§ **Task brief**
Establish how many lines in the material include the string "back" and report it as a lone number.

* Start *

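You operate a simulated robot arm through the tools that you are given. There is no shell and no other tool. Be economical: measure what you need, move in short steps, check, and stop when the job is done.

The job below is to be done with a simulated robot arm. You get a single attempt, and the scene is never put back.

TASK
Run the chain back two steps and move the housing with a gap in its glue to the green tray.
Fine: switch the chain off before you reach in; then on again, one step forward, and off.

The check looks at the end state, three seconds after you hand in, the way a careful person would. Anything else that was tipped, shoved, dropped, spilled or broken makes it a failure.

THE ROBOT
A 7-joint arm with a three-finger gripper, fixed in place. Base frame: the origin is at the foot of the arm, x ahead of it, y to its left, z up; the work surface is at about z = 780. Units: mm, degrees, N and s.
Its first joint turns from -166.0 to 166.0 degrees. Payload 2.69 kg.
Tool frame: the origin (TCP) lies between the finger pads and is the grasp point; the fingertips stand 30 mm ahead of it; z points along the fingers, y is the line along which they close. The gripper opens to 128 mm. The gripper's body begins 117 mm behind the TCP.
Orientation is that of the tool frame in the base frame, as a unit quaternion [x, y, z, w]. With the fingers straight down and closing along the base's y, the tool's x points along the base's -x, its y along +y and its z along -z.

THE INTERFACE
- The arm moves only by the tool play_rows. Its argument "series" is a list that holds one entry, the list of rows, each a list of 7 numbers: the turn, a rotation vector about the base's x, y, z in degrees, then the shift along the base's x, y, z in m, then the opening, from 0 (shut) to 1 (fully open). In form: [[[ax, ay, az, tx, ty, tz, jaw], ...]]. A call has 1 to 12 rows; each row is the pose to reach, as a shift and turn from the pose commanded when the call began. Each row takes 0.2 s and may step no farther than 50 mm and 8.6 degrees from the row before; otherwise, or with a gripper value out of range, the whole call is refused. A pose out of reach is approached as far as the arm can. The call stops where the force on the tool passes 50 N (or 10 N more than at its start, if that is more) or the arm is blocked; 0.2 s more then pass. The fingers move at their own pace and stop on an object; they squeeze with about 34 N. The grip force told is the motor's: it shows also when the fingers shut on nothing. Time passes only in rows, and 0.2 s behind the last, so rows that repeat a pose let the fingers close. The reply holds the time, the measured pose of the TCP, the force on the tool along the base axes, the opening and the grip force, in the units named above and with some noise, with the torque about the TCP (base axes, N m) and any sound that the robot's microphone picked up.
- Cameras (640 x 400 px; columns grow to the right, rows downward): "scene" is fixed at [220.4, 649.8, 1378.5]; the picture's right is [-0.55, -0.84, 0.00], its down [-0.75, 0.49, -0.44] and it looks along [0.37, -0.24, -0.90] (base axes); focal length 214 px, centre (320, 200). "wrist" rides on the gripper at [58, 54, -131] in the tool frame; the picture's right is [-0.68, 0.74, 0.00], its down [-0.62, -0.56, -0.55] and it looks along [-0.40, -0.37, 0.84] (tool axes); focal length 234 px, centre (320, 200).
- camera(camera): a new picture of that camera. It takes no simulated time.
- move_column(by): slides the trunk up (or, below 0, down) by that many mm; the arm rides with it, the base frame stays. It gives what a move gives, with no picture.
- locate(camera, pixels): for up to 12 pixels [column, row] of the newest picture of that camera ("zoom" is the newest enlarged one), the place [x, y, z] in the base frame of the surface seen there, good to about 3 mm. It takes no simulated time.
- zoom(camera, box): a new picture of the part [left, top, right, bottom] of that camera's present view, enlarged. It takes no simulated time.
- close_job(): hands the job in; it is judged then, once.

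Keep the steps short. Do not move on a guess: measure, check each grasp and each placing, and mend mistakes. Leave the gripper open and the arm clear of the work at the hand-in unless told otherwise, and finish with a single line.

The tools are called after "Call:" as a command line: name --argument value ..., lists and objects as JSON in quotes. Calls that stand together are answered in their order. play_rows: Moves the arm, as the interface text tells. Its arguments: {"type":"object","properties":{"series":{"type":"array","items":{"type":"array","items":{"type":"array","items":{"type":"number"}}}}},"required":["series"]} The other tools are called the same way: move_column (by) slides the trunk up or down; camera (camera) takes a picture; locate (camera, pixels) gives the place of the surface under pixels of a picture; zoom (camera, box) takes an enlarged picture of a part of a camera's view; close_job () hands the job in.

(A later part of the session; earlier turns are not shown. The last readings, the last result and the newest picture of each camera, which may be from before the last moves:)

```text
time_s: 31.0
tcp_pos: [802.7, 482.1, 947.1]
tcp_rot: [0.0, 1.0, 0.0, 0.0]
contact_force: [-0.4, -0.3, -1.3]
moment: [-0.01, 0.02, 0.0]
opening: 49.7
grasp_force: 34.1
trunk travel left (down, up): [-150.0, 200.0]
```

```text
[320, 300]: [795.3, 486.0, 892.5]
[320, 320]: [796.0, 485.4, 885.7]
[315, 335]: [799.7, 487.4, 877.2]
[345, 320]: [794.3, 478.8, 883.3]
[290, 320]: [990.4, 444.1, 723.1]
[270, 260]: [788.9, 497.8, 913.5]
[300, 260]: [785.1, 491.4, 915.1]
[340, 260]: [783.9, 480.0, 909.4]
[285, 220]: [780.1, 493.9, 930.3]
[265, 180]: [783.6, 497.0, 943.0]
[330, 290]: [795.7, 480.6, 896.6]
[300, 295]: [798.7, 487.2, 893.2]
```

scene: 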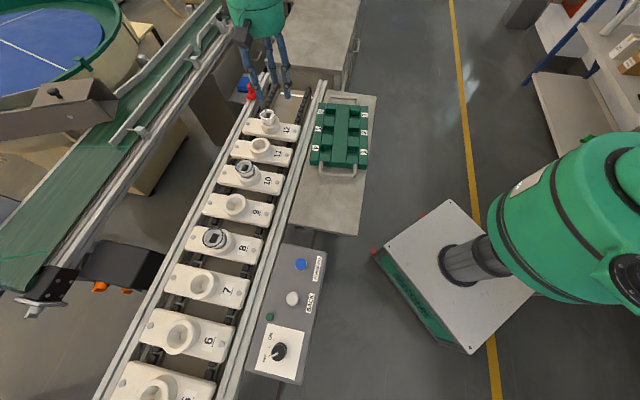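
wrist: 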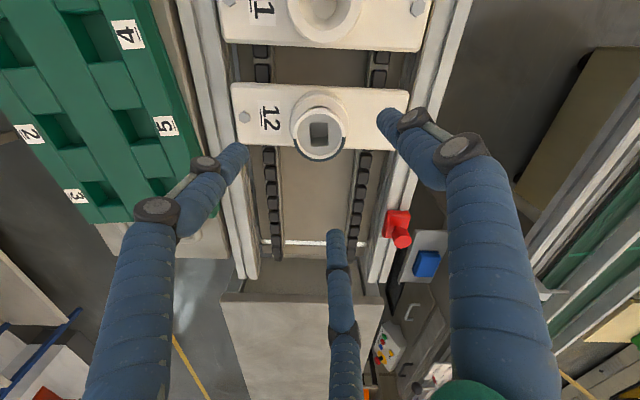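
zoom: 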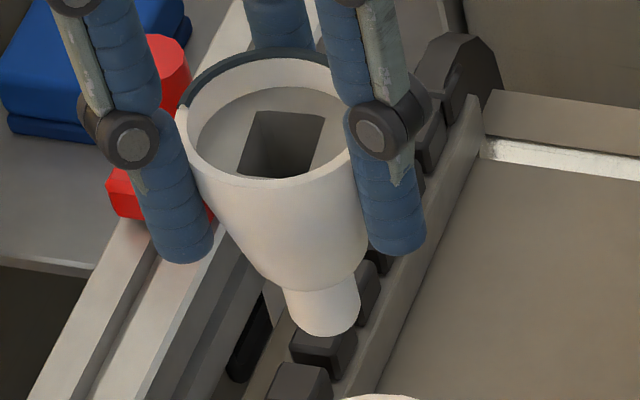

* End *

§ **Solution**
2